READING PASSAGE:
========================================================================

Таким образом, в порядке исключения, все античные мотивы в 4-ст. хорее позднего Пушкина являются в виде лирических, а не эпических отрывков. Большинство поздних переводов связаны с темой пира – это не только отголосок ранней анакреонтики, это для Пушкина символ заката античного мира перед явлением христианства (ср. «Египетские ночи» и «Цезарь путешествовал…») – предмет раздумий Пушкина над логикой исторических переломов, как это показано Ю. М. Лотманом.

Мы видим: после 1828–1830 годов 4-ст. хорей для Пушкина становится носителем экзотики (русской простонародной – или иноземной), носителем «чужого голоса». Единичное исключение – «Пир Петра I» – по существу, тоже экзотика, историческая. Альбомная и эпиграммная традиции проявляют себя, как сказано, только одинокими всплесками; а что показательнее всего, тревожно-медитативные стихи, столь много обещавшие в «Предчувствии» и «Стихах… во время бессонницы», исчезают совершенно: они предельно субъективны, а 4-ст. хорей теперь для Пушкина – предельно объективный размер.

Такова эволюция пушкинского 4-ст. хорея. Было бы интересно проверить, нет ли подобных или противоположных тенденций – пусть ослабленных – и в других пушкинских размерах. Это потребовало бы работы слишком большого масштаба для нашей книги. Но мы попробовали другое: посмотреть на эволюцию 4-ст. хорея у современников Пушкина – трех старших поэтов, трех сверстников и трех младших. Результаты получились небезынтересные.


2. Батюшков. Все восемь стихотворений Батюшкова, написанных 4-ст. хореем, относятся к 1806–1815 годам (от «К Гнедичу» до «Вакханки»), все современны молодому Пушкину и все держатся эпикурейского набора тем легкой поэзии. Здесь и дружба:

Только дружба обещает Мне бессмертия венок… Мне оставить ли для славы Скромную стезю забавы?.. («К Гнедичу»);

и вино с любовью:

…Я уста, в которых тает Пурпуровый виноград, – Все в неистовой прельщает! В сердце льет огонь и яд! («Вакханка»);

и любовь без вина:

Помнишь ли, мой друг бесценный! Как с амурами тишком, Мраком ночи окруженный, Я к тебе прокрался в дом?.. («Ложный страх»);

и лень с любовью и вином (а для контраста – военные подвиги адресата):

…Мой челнок Любовь слепая Правит детскою рукой; Между тем как Лень, зевая, На корме сидит со мной… Вся судьба моя в стакане! Станем пить и воспевать… («К Петину»);

и довольство малым (через контраст – вечную тревогу временщика):

…Счастья шаткого любимец С нимфами забвенье пьет, Там же слезы сей счастливец От людей украдкой льет… («Счастливец»);

и грустная мимолетность этих земных радостей:

О, пока бесценна младость Не умчалася стрелой, Пей из чаши полной радость… Славь беспечность и любовь! («Элизий»; ср. «Привидение»).

За пределы этой традиционной тематики осторожный Батюшков не выходит ни разу.

========================================================================

STATED GOAL:
Supply the part of the reading passage that comes after its last sentence.

GIVEN MATERIAL:

========================================================================

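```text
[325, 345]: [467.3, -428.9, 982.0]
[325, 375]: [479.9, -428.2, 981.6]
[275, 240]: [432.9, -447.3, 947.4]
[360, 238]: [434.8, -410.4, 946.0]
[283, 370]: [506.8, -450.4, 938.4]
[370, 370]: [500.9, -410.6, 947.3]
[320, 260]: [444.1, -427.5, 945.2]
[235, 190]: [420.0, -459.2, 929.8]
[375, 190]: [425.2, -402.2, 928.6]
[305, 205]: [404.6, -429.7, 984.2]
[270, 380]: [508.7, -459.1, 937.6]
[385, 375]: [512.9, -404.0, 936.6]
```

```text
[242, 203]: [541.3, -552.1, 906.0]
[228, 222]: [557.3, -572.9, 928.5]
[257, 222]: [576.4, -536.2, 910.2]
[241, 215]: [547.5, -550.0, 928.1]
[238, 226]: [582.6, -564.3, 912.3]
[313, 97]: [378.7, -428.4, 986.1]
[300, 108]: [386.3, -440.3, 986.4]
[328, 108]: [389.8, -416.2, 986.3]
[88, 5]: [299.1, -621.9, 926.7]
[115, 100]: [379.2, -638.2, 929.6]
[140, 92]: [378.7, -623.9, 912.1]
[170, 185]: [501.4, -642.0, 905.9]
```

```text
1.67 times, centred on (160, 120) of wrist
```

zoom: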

========================================================================

OUTPUT OF THE EXERCISE:
От этого устойчивого метрико-тематического комплекса оказались возможны два пути дальнейшего развития: один из них наметил Жуковский, другой – Денис Давыдов.


3. Жуковский тоже начинал с эпикурейских песен: таковы в стихах 1801–1809 годов «Не прекрасна ли фиалка? Не прельщает ли собой?..», «Голубок уединенный, Что так невесел, уныл?..», «Счастлив тот, кому забавы…» и др. Даже в более поздних «романсах и песнях» порой слышны отголоски той же традиции – только, конечно, с приглушением мотивов радости и с усилением мотивов быстролетности («Вспомни, вспомни, друг мой милый, Как сей день приятен был!..»). Появляется 4-ст. хорей и в шуточных стихах не для печати: «О Воейков! Видно, нам Помышлять об исправленьи…», «Пред судилище Миноса Собралися для допроса…». Но главное направление работы Жуковского было иное.

Жуковский переводит наш размер к семантике более серьезной и высокой. Это он делает, перенеся опору с французской традиции на немецкую. В Германии 4-ст. хорей (по признаку песенности) стал ходовым размером протестантских духовных песен и в этом жанре привык к высоким темам. Вместе с ними он отсюда переходит в лирику штюрмеров и Шиллера, а далее, через переводы – к Жуковскому:

…Я смотрю – и холм веселый И поля омрачены; Для души осиротелой Нет цветущия весны… («Жалоба», из Шиллера);

Озарися, дол туманный; Расступися, мрак густой; Где найду исход желанный? Где воскресну я душой?.. («Желание», из Шиллера);

…Входит в сумрак твой Психея; Неприкованна к земле, Юной жизнью пламенея, Развила она криле… («Элизиум», из Маттисона);

(дальнейшие строки «…Видит Летою кропимы Очарованны брега…» отразились потом в «Прозерпине» Пушкина).

Любопытным ответвлением была у Жуковского серия аллегорических картинок с плаванием на жизненной ладье, «Путешественник» («Дней моих еще весною Отчий дом покинул я…») из Шиллера, затем оригинальные вариации: «Пловец» («Вихрем бедствия гонимый, Без кормила и весла…»), «Стансы» («…Нам погибели здесь нет, Правит челн наш Провиденье!»), «Жизнь: видение во сне» («…Правь ко пристани желанной За попутною звездой…») – параллельно и у Батюшкова является аллегорическая «Любовь в челноке».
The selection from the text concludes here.